» **The tasks**
(A) Give the stretch of the extract provided that starts with "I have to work" and ends with "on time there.", unchanged.
(B) Everything from the line containing "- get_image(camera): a" to the line containing "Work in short", both lines included, must be copied exactly; nothing else should be.

» **Extract provided**

Yeah, master swap wise we haven't changed anything in the last months, we have been using the switchover script developed by Jaime and dbctl for more than a year now (or even more). So in that regard we are not changing anything. We have simply built lots of trust (based on loooots of master switchovers) where the downtime was around 30 seconds and we believe we are ready to start making this a normal maintenance operation.

Change 772813 had a related patch set uploaded (by Ladsgroup; author: Amir Sarabadani):

[mediawiki/tools/release@master] Add primary database switchover windows

https://gerrit.wikimedia.org/r/772813

Change 772813 merged by jenkins-bot:

[mediawiki/tools/release@master] Add primary database switchover windows

https://gerrit.wikimedia.org/r/772813

If possible, we have another maintenance that we'll like to do first, which is T301850 (basically the same as the one you suggested but affecting s3 wikis instead of s6 wikis - but same impact (read only) and duration).
Let me know if that's fine

It is fine. :)
I have to work on T303937: Update Tech News preloads and documentation for the new primary database switchovers workflow a bit more but I think we will be on time there.

In order to really inform the communities, we should have a clear list of targeted wikis. I don't see one besides "s3" in T301850: Switchover s3 master (db1157 -> db1123). Do we have a wikipage with what matches s3 we can link to? The idea is to have a permanent URL we can use in the message (s the message would be reused all the time).

» **Dataset content**
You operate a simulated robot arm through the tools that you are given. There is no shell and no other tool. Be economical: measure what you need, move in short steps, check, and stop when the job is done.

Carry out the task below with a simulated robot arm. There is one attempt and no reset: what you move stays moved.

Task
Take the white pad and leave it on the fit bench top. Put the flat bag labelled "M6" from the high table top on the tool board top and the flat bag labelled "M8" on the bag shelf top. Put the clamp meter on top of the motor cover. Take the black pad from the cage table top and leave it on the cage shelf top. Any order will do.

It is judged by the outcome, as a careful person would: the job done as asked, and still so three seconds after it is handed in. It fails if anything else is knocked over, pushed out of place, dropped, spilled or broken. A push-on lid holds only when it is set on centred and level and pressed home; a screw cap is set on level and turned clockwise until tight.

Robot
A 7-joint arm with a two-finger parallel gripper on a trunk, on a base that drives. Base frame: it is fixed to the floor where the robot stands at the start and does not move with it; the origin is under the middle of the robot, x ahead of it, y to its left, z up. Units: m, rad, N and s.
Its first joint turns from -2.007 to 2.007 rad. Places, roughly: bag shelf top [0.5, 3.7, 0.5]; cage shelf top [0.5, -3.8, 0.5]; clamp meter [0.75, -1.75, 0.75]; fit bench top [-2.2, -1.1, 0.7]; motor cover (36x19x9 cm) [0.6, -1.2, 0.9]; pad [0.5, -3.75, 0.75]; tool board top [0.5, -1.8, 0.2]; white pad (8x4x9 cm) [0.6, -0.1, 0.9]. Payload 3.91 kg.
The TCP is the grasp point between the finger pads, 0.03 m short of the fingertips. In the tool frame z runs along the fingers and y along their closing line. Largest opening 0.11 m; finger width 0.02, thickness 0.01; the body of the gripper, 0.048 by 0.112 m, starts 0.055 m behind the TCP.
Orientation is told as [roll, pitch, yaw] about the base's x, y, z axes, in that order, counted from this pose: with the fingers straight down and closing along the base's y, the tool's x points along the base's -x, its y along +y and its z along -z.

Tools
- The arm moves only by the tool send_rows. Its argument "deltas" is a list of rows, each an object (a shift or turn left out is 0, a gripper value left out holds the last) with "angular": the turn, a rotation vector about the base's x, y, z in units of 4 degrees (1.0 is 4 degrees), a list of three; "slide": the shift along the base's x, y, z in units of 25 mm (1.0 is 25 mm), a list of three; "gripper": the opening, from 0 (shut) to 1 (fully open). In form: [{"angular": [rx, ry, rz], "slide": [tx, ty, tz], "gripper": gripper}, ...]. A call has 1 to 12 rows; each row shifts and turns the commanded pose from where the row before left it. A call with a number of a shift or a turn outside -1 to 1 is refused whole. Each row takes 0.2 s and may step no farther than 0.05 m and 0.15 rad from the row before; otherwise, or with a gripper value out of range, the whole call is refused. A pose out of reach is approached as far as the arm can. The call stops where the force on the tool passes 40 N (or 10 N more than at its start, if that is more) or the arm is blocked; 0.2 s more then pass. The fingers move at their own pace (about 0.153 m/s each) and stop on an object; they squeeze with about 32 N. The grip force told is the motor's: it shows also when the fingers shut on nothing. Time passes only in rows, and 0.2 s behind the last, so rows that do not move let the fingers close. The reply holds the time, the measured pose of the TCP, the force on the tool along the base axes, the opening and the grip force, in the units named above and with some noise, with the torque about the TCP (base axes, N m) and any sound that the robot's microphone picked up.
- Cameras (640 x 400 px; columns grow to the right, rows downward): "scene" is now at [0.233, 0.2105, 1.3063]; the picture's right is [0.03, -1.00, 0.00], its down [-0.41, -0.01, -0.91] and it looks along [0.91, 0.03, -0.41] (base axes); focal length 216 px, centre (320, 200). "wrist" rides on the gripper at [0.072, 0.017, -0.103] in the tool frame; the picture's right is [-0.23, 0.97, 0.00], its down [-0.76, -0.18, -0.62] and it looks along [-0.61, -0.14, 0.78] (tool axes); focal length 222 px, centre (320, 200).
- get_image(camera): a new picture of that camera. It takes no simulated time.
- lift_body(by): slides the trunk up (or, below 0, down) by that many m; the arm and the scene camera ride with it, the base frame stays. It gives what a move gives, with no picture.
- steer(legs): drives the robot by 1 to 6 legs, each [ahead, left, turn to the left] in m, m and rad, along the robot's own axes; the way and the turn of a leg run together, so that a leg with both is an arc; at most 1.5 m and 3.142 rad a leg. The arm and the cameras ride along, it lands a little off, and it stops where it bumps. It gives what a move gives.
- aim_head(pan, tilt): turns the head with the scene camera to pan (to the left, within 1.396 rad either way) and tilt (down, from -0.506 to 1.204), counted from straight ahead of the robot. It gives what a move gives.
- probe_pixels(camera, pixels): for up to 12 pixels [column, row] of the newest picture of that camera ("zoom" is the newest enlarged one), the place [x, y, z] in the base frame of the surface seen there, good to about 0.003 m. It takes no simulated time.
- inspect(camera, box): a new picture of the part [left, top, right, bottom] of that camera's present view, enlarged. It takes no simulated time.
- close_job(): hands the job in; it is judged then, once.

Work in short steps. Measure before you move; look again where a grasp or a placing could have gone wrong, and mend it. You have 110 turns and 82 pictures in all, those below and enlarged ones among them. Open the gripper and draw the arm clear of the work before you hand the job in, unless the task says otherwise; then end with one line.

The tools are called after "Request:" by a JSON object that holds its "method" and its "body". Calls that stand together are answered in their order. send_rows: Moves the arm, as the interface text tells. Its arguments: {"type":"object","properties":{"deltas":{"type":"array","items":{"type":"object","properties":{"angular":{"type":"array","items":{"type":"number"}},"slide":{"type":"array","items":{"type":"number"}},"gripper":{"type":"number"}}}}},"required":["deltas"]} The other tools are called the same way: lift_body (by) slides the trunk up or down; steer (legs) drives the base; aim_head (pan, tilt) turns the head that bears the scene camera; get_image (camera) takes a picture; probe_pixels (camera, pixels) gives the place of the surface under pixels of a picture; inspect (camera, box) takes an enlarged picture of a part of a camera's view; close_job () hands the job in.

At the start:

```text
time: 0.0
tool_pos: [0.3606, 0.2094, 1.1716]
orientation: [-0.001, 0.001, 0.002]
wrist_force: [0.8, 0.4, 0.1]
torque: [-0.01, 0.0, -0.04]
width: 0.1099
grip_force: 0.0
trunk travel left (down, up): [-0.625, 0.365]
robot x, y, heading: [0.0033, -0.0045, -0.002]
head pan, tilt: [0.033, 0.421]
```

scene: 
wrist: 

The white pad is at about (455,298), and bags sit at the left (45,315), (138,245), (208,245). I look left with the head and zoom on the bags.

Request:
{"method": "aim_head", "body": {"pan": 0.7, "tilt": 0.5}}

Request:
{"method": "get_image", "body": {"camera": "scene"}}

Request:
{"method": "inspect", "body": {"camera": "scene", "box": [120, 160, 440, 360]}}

» **List of solutions**
(A)
I have to work on T303937: Update Tech News preloads and documentation for the new primary database switchovers workflow a bit more but I think we will be on time there.

(B)
- get_image(camera): a new picture of that camera. It takes no simulated time.
- lift_body(by): slides the trunk up (or, below 0, down) by that many m; the arm and the scene camera ride with it, the base frame stays. It gives what a move gives, with no picture.
- steer(legs): drives the robot by 1 to 6 legs, each [ahead, left, turn to the left] in m, m and rad, along the robot's own axes; the way and the turn of a leg run together, so that a leg with both is an arc; at most 1.5 m and 3.142 rad a leg. The arm and the cameras ride along, it lands a little off, and it stops where it bumps. It gives what a move gives.
- aim_head(pan, tilt): turns the head with the scene camera to pan (to the left, within 1.396 rad either way) and tilt (down, from -0.506 to 1.204), counted from straight ahead of the robot. It gives what a move gives.
- probe_pixels(camera, pixels): for up to 12 pixels [column, row] of the newest picture of that camera ("zoom" is the newest enlarged one), the place [x, y, z] in the base frame of the surface seen there, good to about 0.003 m. It takes no simulated time.
- inspect(camera, box): a new picture of the part [left, top, right, bottom] of that camera's present view, enlarged. It takes no simulated time.
- close_job(): hands the job in; it is judged then, once.

Work in short steps. Measure before you move; look again where a grasp or a placing could have gone wrong, and mend it. You have 110 turns and 82 pictures in all, those below and enlarged ones among them. Open the gripper and draw the arm clear of the work before you hand the job in, unless the task says otherwise; then end with one line.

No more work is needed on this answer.